Other transportation advocates say the same. At one time, those advocates would have known by now what was happening. That time was September 2011, two months after Lhota’s predecessor, Jay Walder, resigned from the NY MTA’s top spot. A search committee made up of advocates and governmental veterans was, by the end of those two months, wrapping up interviews for Walder’s replacement. The committee recommended Lhota, whom Cuomo named head of the NY MTA in October of 2011. Three months later, the state senate confirmed him in the post…

But this time around, there is little urgency in the search for his replacement. The governor has not courted fanfare in announcing the formation of a search committee, as he did before. Instead, a Cuomo official blamed distractions from Sandy and an Albany budget fight for the fact that “there will be no announcement soon” about a new transit chief. Cuomo spokesman Matt Wing would only add that, “The administration continues to actively search for a new chairman.”

It’s more of the same from Cuomo who hasn’t done anything to prioritize transit during his tenure. The MTA needs a strong leader with some permanence behind the position, and right now, facing myriad challenges, New York City’s transportation lifeline has been cast somewhat adrift. The state is failing the city right now, and it doesn’t sound as though a resolution is in sight.



Categories : MTA Politics

11 Responses to “Two months later, Albany silent on Lhota’s replacement”

  1. Mad Park says:

    Transit marginalised again (or still)?

  2. Epson45 says:

    forget hiring the MTA Chairman… that person will retire in a year and will raise the fare and tolls again. its a pattern!

  3. Alex C says:

    Pretty depressing to see our governor show such complete disdain for public transit. And our city politicians, too.

    • Nathanael says:

      Cuomo was a mistake. We should have elected one of the other candidates. Practically anyone except the Republican would have done better. Personally, I think the prostitute was the best candidate.

  4. David Brown says:

    I was reading the New York Times (Extremely rare for me to do so because I dislike it), to get information about proposals for Transportation and from what I read, I now understand why Lhota was not invited…. He is someone who actually understands transit, and thus could have come up with real ideas instead of talking about biking and City takeovers of transit (Does anyone really think that is happening?), and that is not what the TWU and politicians want, which is the Status Quo on Transit (Except more pay raises for the TWU). I can get more information from Ben about what is important than these “Forums.”

  5. Someone says:

    Albany still hasn’t appointed a new chairman? Shame on them. I don’t think they give a shit about the MTA.

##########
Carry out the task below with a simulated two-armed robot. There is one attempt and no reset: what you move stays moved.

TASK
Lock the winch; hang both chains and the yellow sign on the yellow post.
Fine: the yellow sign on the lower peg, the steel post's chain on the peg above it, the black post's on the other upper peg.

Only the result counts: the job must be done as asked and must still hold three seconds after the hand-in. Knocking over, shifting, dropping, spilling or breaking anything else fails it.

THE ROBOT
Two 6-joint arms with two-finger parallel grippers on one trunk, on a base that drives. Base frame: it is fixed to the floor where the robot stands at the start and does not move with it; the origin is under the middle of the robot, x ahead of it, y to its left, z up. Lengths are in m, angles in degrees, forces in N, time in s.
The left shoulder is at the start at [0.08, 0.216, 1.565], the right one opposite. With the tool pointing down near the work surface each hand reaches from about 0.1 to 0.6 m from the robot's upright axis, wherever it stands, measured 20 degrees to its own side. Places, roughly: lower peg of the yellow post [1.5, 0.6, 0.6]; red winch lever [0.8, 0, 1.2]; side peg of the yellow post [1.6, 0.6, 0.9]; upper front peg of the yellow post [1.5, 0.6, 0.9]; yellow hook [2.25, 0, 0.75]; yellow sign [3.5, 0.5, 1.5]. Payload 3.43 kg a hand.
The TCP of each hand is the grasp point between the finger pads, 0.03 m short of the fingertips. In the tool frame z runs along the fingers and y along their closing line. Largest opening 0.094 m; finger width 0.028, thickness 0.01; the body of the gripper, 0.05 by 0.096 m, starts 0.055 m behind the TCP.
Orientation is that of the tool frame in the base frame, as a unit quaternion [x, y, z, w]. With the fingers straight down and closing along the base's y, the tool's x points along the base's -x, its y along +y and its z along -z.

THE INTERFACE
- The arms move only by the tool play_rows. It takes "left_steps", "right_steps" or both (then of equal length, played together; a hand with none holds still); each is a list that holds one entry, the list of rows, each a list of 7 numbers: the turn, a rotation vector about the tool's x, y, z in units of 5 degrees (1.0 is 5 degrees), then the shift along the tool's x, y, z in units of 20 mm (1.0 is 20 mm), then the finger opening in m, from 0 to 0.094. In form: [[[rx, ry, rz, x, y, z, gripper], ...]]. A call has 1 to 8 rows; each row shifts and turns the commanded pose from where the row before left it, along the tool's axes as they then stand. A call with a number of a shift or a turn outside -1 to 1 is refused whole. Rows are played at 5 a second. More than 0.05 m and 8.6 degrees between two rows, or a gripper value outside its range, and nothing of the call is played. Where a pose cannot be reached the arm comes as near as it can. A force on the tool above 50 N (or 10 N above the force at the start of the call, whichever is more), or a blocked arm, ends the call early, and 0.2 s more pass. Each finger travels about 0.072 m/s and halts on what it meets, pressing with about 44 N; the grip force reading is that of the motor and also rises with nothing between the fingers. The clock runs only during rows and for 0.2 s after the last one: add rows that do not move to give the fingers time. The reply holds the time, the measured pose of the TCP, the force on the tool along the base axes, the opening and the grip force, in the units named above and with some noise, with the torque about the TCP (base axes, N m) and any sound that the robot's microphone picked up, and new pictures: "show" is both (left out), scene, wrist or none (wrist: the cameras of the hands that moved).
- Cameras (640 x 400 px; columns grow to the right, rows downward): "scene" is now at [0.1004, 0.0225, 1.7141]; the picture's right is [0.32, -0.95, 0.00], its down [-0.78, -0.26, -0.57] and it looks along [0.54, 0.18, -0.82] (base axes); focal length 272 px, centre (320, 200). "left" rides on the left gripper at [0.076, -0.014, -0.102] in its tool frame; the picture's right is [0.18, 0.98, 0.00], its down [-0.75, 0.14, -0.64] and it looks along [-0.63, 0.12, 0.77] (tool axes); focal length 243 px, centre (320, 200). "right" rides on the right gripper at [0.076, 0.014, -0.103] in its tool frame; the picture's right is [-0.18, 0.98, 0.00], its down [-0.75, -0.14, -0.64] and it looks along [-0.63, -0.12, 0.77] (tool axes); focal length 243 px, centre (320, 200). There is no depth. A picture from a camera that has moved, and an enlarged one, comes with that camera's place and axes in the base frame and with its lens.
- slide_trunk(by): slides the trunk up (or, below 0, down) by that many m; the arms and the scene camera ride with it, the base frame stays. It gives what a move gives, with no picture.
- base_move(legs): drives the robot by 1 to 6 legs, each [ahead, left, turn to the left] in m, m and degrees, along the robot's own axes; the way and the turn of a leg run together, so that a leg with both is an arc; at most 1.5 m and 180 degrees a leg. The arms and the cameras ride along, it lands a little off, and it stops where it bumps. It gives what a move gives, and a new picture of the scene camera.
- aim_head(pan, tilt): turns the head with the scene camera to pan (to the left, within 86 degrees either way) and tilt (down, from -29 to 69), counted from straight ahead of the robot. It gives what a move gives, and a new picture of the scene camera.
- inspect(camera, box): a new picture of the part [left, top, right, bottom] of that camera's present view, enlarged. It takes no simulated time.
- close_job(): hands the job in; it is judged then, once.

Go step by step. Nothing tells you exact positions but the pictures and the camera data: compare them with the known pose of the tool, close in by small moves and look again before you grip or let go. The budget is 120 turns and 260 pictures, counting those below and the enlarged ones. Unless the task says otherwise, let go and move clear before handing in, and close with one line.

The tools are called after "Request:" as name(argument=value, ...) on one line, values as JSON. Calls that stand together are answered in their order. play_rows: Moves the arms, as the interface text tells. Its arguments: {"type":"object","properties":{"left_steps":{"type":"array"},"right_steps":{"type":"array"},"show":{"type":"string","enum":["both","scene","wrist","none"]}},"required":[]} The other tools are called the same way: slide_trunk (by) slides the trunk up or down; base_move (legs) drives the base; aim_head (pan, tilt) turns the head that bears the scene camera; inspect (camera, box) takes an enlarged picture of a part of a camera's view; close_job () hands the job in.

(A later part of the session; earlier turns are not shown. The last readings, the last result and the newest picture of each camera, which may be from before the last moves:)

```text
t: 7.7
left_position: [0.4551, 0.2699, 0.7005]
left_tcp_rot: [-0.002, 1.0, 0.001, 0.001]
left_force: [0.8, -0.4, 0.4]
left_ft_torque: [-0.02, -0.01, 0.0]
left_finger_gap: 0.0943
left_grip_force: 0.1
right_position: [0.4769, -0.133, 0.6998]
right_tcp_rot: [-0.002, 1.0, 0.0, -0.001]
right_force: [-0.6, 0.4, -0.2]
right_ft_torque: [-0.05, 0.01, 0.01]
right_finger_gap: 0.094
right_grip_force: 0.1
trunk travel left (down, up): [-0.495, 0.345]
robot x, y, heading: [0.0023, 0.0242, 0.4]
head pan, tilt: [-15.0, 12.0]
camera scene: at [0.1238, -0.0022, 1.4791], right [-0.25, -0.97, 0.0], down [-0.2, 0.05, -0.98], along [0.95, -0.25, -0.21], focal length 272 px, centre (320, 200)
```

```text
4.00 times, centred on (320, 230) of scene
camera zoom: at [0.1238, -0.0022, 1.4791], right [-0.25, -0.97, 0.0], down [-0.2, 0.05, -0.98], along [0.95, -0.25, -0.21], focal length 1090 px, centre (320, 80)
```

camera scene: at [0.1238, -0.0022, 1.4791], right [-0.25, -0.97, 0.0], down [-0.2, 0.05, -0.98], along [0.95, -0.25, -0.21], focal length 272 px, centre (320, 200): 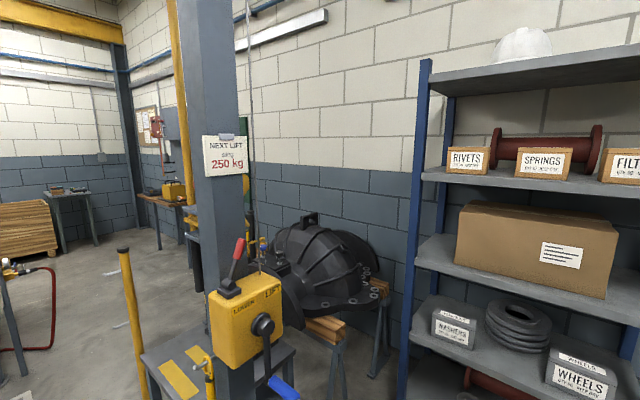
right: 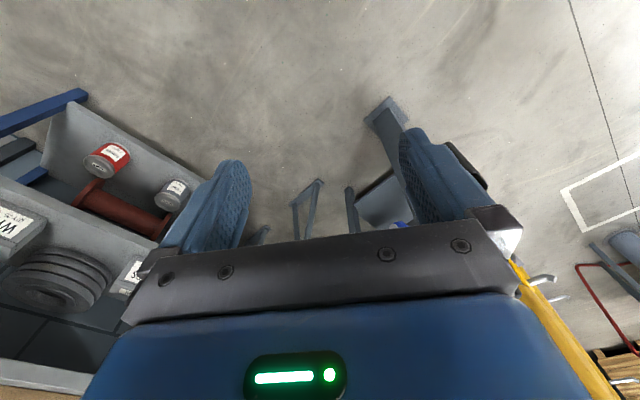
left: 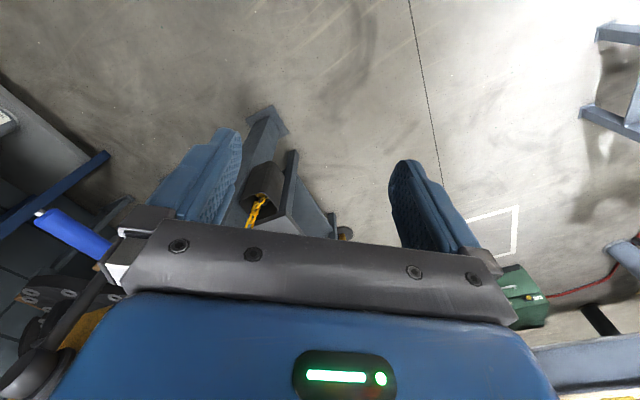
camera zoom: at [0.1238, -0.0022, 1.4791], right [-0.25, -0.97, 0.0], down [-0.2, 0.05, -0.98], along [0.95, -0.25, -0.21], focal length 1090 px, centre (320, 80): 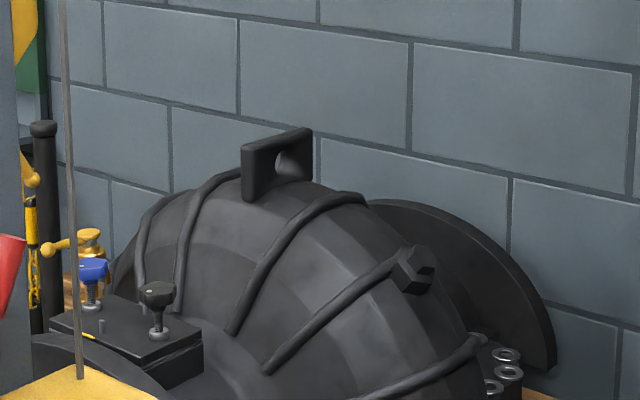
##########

    If the MTA was privatised, they wouldn’t have such a hard time finding a new chairman. But then again, that would cause even larger fare hikes and more service cuts.

    • Nathanael says:

      Does Albany give a shit about ANYTHING? At ALL? Other than lining their own pockets? Is there any evidence that Cuomo or Silver or whatever asshat is running the State Senate this week care about ANYTHING?

  6. Andrew Smith says:

    Question for someone who studied poly sci in college:

    Why do democracies always have electorates vote for wide-sweeping executives (president, governor, mayor) that control a bunch of different things rather than directly electing individuals to run important public agencies (fire, police, transit)?

    Under the current system, most voters will cast their vote on how the executive performs on the one or two issues they care about most and basically ignore incompetence elsewhere. If each important government function were separated, it would seem that voters could assure excellence in each by just electing new people to head each division until they found someone truly excellent.

    But I’m guessing it doesn’t work out that way in practice or someone would do things that way.

    • Nathanael says:

      Because if 90% of the population don’t care about (for instance) police, and you have a direct election for police chief, the 10% who care get outnumbered by the 90% who don’t, and the winner is whoever has the most name recognition or gets endorsements from the most celebrities or is the best connected.

      With “general” offices like Mayor, most voters at least make some attempt to analyze whether the candidate is any good. By contrast, what’s the last time you paid any attention to a county clerk or state supreme court election?

    • Nathanael says:

      And for what it’s worth, Cuomo sucks on many many issues (notably FRACKING, which he is still trying to allow, and on the insane property tax cap, which will strangle upstate cities), not just on transit.

      It’s not a case of “he’s good on some things but not on this”. When we elect someone decent, they’re frequently decent on most things. When we elect someone who sucks, they frequently suck on most things. We might as well elect a single leader.